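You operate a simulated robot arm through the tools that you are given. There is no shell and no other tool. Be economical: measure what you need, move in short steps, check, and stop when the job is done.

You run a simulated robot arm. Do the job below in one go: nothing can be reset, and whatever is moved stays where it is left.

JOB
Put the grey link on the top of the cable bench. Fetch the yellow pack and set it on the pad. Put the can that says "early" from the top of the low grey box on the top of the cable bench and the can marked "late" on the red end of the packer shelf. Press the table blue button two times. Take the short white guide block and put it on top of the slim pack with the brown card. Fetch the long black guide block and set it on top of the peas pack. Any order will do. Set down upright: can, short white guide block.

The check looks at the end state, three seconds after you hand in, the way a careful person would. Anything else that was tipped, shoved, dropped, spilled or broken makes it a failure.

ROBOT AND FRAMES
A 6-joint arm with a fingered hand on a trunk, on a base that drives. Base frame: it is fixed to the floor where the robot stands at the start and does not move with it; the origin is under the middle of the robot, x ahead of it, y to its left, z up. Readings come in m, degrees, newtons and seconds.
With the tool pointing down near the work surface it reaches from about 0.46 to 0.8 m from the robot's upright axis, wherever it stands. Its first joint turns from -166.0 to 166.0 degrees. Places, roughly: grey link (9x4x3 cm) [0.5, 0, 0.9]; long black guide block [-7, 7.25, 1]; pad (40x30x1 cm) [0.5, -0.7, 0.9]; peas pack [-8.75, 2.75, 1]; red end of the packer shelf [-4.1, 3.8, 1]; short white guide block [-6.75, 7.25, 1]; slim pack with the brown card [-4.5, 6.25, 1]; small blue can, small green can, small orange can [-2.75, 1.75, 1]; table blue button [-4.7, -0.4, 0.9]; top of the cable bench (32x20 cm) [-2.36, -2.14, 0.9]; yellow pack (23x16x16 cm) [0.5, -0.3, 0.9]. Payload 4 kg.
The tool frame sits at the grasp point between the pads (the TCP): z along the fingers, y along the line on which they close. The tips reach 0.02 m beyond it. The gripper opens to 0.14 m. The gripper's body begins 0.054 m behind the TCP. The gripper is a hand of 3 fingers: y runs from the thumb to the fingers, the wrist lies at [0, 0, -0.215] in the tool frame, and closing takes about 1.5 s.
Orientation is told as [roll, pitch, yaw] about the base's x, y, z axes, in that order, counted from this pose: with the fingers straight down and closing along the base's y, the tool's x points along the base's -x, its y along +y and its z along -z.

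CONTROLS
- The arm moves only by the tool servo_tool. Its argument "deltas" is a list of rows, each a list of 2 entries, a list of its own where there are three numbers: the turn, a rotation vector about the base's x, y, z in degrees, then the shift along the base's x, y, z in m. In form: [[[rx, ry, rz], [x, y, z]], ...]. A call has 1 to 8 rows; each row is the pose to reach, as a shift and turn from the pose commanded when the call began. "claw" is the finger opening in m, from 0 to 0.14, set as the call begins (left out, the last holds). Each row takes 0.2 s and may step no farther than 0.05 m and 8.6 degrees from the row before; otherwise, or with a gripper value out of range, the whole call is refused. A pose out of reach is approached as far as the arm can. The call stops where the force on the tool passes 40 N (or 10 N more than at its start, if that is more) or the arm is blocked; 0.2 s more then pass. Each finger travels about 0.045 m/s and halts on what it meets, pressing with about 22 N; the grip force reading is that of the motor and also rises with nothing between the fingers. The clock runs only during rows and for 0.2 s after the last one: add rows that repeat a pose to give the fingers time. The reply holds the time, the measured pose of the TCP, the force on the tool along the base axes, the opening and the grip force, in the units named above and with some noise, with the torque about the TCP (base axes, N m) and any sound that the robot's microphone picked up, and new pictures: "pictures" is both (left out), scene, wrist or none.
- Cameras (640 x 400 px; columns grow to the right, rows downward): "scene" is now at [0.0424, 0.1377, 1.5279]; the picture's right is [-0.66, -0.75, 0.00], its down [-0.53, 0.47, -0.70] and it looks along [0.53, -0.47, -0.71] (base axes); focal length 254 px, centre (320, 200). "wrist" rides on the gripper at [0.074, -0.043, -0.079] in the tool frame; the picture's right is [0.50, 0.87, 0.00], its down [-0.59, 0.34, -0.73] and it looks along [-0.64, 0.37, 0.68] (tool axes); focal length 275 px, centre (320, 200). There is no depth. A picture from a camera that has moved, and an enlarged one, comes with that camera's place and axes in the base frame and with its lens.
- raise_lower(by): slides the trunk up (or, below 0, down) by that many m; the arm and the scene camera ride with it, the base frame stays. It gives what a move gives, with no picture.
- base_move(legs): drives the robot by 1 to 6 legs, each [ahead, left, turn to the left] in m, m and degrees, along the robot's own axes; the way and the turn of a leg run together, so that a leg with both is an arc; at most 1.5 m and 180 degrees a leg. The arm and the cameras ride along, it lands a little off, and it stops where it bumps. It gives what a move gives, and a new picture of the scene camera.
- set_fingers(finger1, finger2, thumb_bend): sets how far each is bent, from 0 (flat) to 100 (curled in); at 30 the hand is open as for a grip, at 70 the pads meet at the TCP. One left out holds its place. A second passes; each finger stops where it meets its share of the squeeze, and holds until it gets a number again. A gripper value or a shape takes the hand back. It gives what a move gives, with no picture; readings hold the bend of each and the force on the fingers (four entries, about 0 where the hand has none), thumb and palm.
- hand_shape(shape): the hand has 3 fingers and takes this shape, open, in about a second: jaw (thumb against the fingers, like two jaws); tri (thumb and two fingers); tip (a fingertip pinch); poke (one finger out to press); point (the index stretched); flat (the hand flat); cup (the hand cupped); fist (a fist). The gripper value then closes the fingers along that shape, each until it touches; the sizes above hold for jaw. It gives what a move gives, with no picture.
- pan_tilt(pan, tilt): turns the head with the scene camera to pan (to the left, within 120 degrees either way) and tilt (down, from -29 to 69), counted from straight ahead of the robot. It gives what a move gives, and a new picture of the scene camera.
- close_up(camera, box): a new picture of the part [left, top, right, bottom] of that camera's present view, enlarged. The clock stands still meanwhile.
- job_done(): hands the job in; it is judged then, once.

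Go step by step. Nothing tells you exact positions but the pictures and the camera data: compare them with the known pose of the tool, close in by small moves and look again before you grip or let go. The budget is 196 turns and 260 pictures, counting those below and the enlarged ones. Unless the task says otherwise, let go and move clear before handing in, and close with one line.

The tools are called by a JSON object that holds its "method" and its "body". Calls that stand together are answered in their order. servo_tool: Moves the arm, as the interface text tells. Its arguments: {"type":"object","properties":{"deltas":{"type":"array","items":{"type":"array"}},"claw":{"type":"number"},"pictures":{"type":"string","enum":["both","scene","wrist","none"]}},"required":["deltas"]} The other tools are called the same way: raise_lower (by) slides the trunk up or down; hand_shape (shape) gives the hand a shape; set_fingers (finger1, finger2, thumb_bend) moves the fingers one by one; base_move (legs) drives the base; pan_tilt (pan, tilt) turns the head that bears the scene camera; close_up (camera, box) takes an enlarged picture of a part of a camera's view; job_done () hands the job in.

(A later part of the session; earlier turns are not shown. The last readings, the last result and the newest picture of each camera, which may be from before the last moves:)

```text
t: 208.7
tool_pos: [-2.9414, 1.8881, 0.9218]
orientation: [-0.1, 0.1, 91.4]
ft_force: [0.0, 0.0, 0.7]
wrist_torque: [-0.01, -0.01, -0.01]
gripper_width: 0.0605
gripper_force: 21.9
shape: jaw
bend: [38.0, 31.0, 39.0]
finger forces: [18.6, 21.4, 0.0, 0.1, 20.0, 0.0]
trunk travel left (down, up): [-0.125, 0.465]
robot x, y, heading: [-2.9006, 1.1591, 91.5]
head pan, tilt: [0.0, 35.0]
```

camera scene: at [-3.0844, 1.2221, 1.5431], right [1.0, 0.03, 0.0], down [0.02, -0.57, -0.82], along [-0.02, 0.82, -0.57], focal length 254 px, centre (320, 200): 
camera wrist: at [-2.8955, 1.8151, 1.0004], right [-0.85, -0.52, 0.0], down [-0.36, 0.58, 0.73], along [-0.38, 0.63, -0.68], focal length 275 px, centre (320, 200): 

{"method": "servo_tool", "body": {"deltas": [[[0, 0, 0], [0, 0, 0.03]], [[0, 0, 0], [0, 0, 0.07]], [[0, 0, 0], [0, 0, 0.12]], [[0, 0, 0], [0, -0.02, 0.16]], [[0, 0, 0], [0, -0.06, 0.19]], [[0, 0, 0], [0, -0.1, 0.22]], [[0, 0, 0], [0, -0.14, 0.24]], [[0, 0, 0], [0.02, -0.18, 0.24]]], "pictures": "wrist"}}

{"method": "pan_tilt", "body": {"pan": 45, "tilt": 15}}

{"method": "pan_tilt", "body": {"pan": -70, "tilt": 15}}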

**********

* [Your objective] For each line in the data above that contains the string "check", extract the line.

* [Worked solution]
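You operate a simulated robot arm through the tools that you are given. There is no shell and no other tool. Be economical: measure what you need, move in short steps, check, and stop when the job is done.
The check looks at the end state, three seconds after you hand in, the way a careful person would. Anything else that was tipped, shoved, dropped, spilled or broken makes it a failure.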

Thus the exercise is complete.